## DOCUMENT PASSAGE
Monday, August 10, 2009

Letters on a Family Vacation

Dear Husband,
We missed you so much while we were away. You know, my mom always took us down to visit my grandparents and on various adventures here and there. My dad rarely came along and, to be honest, we didn't miss him all that much.  You, we missed. Going out and seeing and doing is just not as much fun without you there. I'm grateful that you had the opportunity to rest and recuperate while we were gone but I think that, from now on, we'll be taking you with us as much as possible.  After all, Christopher just doesn't know what to do when he doesn't have his "Two Buddies" fully in tact to refer to.

Dear Drive Through Starbucks in Travis, CA:
I've always wondered how one would order a pastry at the drive-thru window in Starbucks, considering one cannot view the pastry case and see what is out of stock. Now I know. One cannot.  If I had wanted a super-fat-free cinnamon bread that would crumble all over my lap while getting lost in your town, I would have ordered that the first time. No. What I wanted was...well, I can't remember now...but the point remains. Attempting to order something aside from coffee for your growling new baby (aka tummy) is a waste of time and an exercise in frustration. Lesson learned.

To the Towns of Travis and Fairfield, CA:
If I wanted to drive through historic fairfield along "historic route 40" on my way back to the highway, I would have looked for signs indicating as much. On the contrary, my small town friends, what I WANTED was to get back on the freeway as quickly and easily as I got off of it. When travelling with very small children, getting from point A (the drive-thru starbucks) to point B (I-80 East) as quickly as possible really is the goal. Why yes, I do have an in-car navigation system that assured me I was headed in the right direction. And, yes, my children were quite busy watching Cars while I putt-putted my way down your abandoned streets waiting and waiting and WAITING to see any sign of the freeway. But the fact remains - a thirty minute detour at the BEGINNING of a four-plus hour drive is NOT what the doctor ordered.

Dear Disney,
Thank you for making the following movies: Cars, Madagascar, and Wall-E. They saved my life. My only suggestion: in the future, would it KILL YOU to make your animated features last even a LITTLE longer than 90 minutes? Do you know how many times an almost-three-year-old Boss of Everyone will make you listen to Wall-E during your 6.5 hour drive home through Sunday traffic? You do the math. My brain is still too full of Wall-E's voice saying, "Eeevv-a."

Dear moms,
I would not recommend watching (well, listening to) Cars while freeway driving. The constant barrage of horns and sirens and zooms and crashes? DISTRACTING. I thought I was being pulled over for the whole first half of the ride.

## DATA EXTRACT

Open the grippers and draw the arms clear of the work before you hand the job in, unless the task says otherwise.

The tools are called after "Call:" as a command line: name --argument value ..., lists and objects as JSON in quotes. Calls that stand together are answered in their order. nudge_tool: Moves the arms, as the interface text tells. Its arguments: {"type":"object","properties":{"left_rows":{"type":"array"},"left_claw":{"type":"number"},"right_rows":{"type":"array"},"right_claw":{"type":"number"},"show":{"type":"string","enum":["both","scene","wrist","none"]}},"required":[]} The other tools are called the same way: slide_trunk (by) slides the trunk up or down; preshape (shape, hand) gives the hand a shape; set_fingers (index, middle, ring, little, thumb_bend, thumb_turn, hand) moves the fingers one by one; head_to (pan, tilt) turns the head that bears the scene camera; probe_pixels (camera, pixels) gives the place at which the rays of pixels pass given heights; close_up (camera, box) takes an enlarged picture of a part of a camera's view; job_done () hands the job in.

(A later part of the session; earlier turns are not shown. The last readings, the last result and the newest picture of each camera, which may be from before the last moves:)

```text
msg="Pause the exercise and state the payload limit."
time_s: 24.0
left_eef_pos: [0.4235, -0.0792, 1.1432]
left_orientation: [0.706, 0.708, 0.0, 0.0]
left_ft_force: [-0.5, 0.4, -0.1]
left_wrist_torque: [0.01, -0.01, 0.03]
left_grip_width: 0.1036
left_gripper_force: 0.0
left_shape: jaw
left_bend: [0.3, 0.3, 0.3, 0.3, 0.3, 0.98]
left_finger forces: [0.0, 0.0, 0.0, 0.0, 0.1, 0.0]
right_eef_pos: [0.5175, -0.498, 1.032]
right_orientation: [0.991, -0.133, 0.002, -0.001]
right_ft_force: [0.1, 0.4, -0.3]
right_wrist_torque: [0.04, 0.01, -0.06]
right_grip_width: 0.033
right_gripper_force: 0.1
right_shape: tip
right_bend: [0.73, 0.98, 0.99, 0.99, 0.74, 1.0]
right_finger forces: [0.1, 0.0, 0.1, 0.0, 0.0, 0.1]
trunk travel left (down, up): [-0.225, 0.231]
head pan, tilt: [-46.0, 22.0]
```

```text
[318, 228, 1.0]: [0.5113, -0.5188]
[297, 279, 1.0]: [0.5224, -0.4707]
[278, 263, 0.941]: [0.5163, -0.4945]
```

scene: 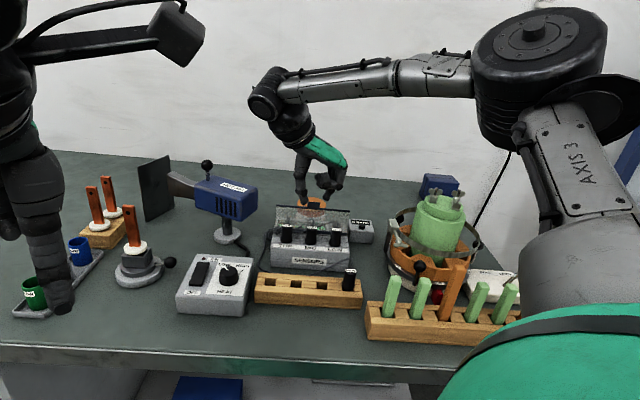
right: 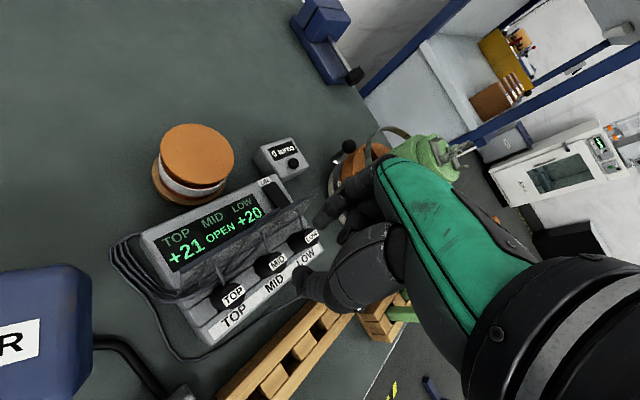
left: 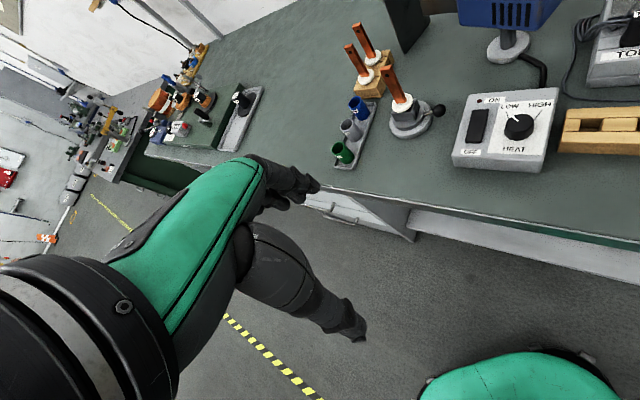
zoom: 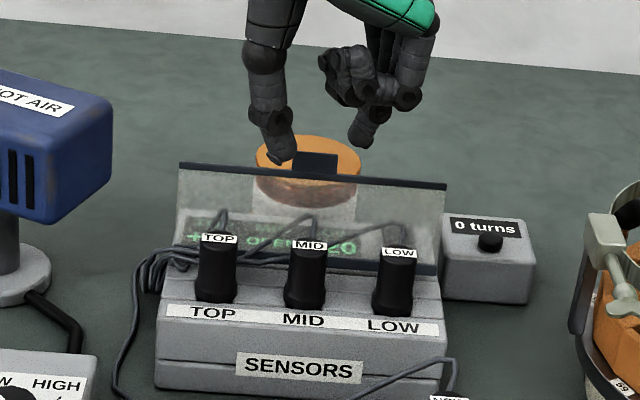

## EXERCISE INSTRUCTIONS
Cite the document passage exactly. Begin with "To the Towns" and finish with "the doctor ordered.".

## ANSWER TO THE TASK
To the Towns of Travis and Fairfield, CA:
If I wanted to drive through historic fairfield along "historic route 40" on my way back to the highway, I would have looked for signs indicating as much. On the contrary, my small town friends, what I WANTED was to get back on the freeway as quickly and easily as I got off of it. When travelling with very small children, getting from point A (the drive-thru starbucks) to point B (I-80 East) as quickly as possible really is the goal. Why yes, I do have an in-car navigation system that assured me I was headed in the right direction. And, yes, my children were quite busy watching Cars while I putt-putted my way down your abandoned streets waiting and waiting and WAITING to see any sign of the freeway. But the fact remains - a thirty minute detour at the BEGINNING of a four-plus hour drive is NOT what the doctor ordered.